Kenton Ambushes Indians

Historical Marker #1614 in Bracken County notes the location where, in 1793, Simon Kenton and a party of settlers crossed the Ohio River to attack a group of Native Americans returning from a raid into central Kentucky.

By the 1770s, most Native American tribes that frequented the eastern half of Kentucky lived either north of the Ohio River or in the southern Appalachian Mountains. Those who lived in what became Ohio were mostly Shawnees and their allies. Through the 1780s and into the 1790s, the Shawnee and their friends raided into Kentucky for horses and to create terror among the encroaching settlers.

Fights among the settlers and raiding Native Americans were quite common and often resulted in brutal engagements and the taking of prisoners. Both sides learned from each other just how to carry out this type of frontier war to best effect.

By the time Kentucky became a state in 1792, the frequency of native raids had declined.
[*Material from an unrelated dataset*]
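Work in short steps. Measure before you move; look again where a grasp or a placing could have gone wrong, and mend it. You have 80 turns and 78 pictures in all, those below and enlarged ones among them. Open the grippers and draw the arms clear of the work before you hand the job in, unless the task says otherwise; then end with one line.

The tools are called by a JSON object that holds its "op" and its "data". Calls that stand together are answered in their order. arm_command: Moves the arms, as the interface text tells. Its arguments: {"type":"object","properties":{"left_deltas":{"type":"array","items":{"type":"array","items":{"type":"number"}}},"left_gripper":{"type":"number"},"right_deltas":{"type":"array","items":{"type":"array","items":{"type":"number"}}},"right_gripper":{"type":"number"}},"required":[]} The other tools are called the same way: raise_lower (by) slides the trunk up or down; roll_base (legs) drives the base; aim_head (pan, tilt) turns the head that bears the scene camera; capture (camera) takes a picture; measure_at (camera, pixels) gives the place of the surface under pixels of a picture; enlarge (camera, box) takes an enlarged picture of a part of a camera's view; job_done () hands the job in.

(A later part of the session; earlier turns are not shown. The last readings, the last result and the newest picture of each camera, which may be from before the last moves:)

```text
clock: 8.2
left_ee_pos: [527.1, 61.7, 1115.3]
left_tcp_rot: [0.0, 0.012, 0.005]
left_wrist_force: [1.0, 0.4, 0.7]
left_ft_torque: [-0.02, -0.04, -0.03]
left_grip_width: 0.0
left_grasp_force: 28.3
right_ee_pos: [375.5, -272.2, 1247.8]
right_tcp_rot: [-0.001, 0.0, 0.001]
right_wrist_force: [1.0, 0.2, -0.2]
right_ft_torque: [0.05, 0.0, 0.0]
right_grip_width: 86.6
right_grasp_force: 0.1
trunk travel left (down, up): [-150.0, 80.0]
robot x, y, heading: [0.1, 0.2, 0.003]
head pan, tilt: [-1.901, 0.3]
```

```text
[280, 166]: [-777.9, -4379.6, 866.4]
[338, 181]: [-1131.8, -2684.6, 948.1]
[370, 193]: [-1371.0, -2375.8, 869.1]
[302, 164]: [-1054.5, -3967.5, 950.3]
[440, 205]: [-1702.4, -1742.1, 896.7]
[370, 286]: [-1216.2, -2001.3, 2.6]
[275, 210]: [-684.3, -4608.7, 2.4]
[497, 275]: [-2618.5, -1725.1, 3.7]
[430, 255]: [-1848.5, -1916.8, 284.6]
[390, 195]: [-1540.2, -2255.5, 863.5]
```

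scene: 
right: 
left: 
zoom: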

This was due largely to the rapidly increasing number of white settlers and their defensive settlements. During the summer of 1793, however, a group of Indians from north of the Ohio River made a raid into central Kentucky.

Once across the Ohio River and on Kentucky soil, the raiders sunk their canoes in Holt's Creek, which emptied into the Ohio. They then began their journey on foot. Local settlers spotted the sunken canoes and quickly gathered a force to meet the Indians when they returned and attempted to recross the Ohio.

Led by noted frontiersman Simon Kenton, the pioneers crossed to the Ohio side and waited for four days. When the first group of Indians finally appeared, they had stolen horses with them and swam across. Kenton and his men killed the Indians and a white man that had previously joined the native band. The white settlers did the same to the next contingent of Indians, who had yet another white convert with them. That night, the main body of Indians sent one of their party ahead who warned of the ambush. Those Indians still on the Kentucky side scattered. The horses they had stolen were recaptured by the Bourbon County militia, who had been pursuing the natives. An attempt was made to track the panicked Indians, but as they had gone in different directions the mission was soon abandoned.